* [WHAT YOU WILL DO]:
1. Retype the section of the source passage that opens with "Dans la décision" and closes with "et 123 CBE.".
2. I need the source passage continued from the place where it stops.

START SOURCE PASSAGE

II. La division d'opposition a estimé que les objections soulevées au titre des articles :

· 100a) CBE (articles 54 et 56 CBE),

· 100b) CBE (insuffisance de description, article 83 CBE),

· 100c) CBE (le brevet tel que délivré comprend une extension au titre de l'article 123(2) CBE),

· 84 CBE (l'objet revendiqué n'est pas supporté par la description),

· 123(2) et 123(3) CBE (extension du champ de protection) pour les documents tels que modifiés et maintenus,

ne s'opposaient pas au maintien du brevet dans sa forme modifié et que le brevet et l'invention y décrite répondaient aux exigences de la CBE.

III. Une procédure orale a eu lieu le 14 juin 2005, au cours de laquelle le seul point débattu a été l'insuffisance de l'exposé de l'invention.

Les documents suivants ont, entre autres, été considérés lors de ces débats :

a) Etat de la technique selon l'article 54(2) CBE :

· D1 : EP- A - 0 521 804

· D15b : official standard T 432 om-94 : "Water absorbency of bibulous papers", 1994 TAPPI

· D37 : D. Eklund, "The influence of Binders and Pigments upon the K&N Ink Absorption of Coated Papers", No. 9, 1973 Papper och Trä, rapport expérimental

· D22 : Norme T402om-93, TAPPI 1993 : "Standard conditioning and testing atmospheres for paper, board, pulp handsheets, and related products"

b) Tests - rapports expérimentaux :

i) fournis par l'opposante II (requérante II) :

· D16 : « Experimental Report » déposé avec la lettre du 20 juillet 2002,

· D31 : « Experimental Report : June 2003 » complété par D36

· D36 : « Experimental Report : December 2003 »

· D40 : « Experimental Report : March 2005 »

· D42 : « Experimental Report : May 2005 »

ii) fourni par la titulaire (intimée) :

· D38 : rapport expérimental daté du 22 juin 2004.

Dans la décision de première instance, tous les documents relatifs à des rapports expérimentaux ont été écartés, car postérieurs au dépôt de la demande de brevet en cause. La Chambre estime, au contraire, que les rapports expérimentaux fournis sont à prendre dûment en compte car ils sont susceptibles de contribuer à éclairer la discussion sur l'exposé de l'invention au sens de l'article 83 CBE.

IV. Les requérantes I et II ont maintenu toutes leurs objections formulées en première instance à l'encontre du brevet tel que maintenu, c'est-à-dire tirées des articles 100a), 100b), 100c), 84 et 123 CBE.

En ce qui concerne les objections au titre de l'article 100b) ou 83 CBE, les principaux arguments des requérantes sont les suivants.

L'homme du métier ne serait pas à même de reproduire l'invention par manque de description ou d'exposé révélé par les constatations suivantes.

END SOURCE PASSAGE
START DATA SECTION

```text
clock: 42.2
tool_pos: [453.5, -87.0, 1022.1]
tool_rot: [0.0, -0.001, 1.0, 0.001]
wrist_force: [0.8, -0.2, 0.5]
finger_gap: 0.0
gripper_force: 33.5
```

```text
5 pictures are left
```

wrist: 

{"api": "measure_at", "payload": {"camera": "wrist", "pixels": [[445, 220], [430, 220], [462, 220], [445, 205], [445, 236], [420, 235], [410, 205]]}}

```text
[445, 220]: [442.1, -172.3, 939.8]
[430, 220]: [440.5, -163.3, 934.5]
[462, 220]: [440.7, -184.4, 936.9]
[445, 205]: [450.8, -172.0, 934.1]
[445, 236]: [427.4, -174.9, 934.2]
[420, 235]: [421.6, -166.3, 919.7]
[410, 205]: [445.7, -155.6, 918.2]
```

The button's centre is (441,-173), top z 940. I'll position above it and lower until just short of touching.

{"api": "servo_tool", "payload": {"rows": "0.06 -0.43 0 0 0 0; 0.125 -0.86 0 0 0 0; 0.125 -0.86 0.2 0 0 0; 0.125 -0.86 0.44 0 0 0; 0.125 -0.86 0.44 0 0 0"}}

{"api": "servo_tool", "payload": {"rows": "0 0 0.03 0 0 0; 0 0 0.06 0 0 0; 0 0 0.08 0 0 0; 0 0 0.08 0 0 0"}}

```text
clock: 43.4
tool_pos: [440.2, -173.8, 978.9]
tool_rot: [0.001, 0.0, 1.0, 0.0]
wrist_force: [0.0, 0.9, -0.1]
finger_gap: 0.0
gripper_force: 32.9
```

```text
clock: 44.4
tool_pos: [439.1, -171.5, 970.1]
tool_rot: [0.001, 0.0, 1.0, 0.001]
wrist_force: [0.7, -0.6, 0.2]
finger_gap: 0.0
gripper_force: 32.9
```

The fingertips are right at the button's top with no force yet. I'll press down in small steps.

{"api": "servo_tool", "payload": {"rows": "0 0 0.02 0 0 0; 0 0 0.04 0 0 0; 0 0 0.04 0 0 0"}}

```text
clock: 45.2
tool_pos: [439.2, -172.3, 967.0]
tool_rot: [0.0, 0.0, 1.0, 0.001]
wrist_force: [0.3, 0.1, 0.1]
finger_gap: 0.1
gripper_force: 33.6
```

END DATA SECTION

* [TASK-BY-TASK OUTPUTS]:
1.
Dans la décision de première instance, tous les documents relatifs à des rapports expérimentaux ont été écartés, car postérieurs au dépôt de la demande de brevet en cause. La Chambre estime, au contraire, que les rapports expérimentaux fournis sont à prendre dûment en compte car ils sont susceptibles de contribuer à éclairer la discussion sur l'exposé de l'invention au sens de l'article 83 CBE.

IV. Les requérantes I et II ont maintenu toutes leurs objections formulées en première instance à l'encontre du brevet tel que maintenu, c'est-à-dire tirées des articles 100a), 100b), 100c), 84 et 123 CBE.

2.
D'une part, le test de la goutte d'eau ne serait pas efficace ou adapté pour mesurer le degré d'absorption de l'ensemble plaques-enduit et encore moins son caractère homogène (la requérante I cite à ce propos D15b, paragraphe 1.1, qui stipule que le test de la goutte ne devrait pas s'appliquer à des temps d'absorption supérieurs à 2 minutes, et qu'il faudrait lui préférer dans ce cas le test COBB). A cet égard, la description ne supporterait pas le procédé revendiqué dans la mesure, où le seul exemple de résultats expérimentaux du tableau I de la page 5 du brevet définit des temps d'absorption pour la plaque et pour le joint supérieurs à 60 minutes, sans pour autant indiquer les valeurs réelles mesurées, qu'elles soient sensiblement égales ou non.

D'autre part, la description ne contiendrait pas d'exemple concret de réalisation de l'invention qui puisse illustrer pas à pas le procédé d'ajustement, c'est-à-dire la démarche à suivre pour ajuster les composants de manière à atteindre une homogénéité (entendue comme de résultats pratiquement identiques) de l'absorption entre les plaques et l'enduit.

En outre, de grandes difficultés dans la mise en oeuvre de l'invention, voire une quasi-impossibilité de reproduction des résultats attendus, seraient apparues lors des tests et résultats expérimentaux fournis par la requérante II (cf. documents D16, D31, D36, D40 et D42). Il ne serait, par exemple, pas possible d'ajuster la composition du joint par rapport à la plaque pour arriver à harmoniser de manière satisfaisante les temps d'absorption (en moyenne 1 heure pour le joint, selon le test de la goutte, contre 3 heures pour la plaque, voir par exemple tableau 6 de D31). Une autre difficulté viendrait du fait que l'influence de l'agent hydrophobe dans la composition de l'enduit complémentaire se serait avérée beaucoup moins essentielle que la description du brevet ne le laissait entendre; des essais de D40 et D42 auraient en effet montré une incohérence de résultats à ce niveau.

En conclusion, l'exposé de l'invention serait déficient par manque d'instructions détaillées ou généralisées, pourtant nécessaires à la mise en oeuvre du procédé revendiqué, et notamment de l'étape d'ajustement des matériaux en vue d'une homogénéité d'absorption. L'homme du métier serait donc obligé de procéder à de multiples tâtonnements expérimentaux, au cours desquels il devrait varier un large nombre de paramètres, pour espérer pouvoir reproduire l'invention. Or, une telle activité de recherche impliquerait des difficultés excessives et nécessiterait un apport d'activité inventive de sa part.

V. L'intimée a réfuté les arguments avancés par les requérantes à propos de l'ensemble des points de droits abordés, et a soutenu que la décision contestée devait être confirmée.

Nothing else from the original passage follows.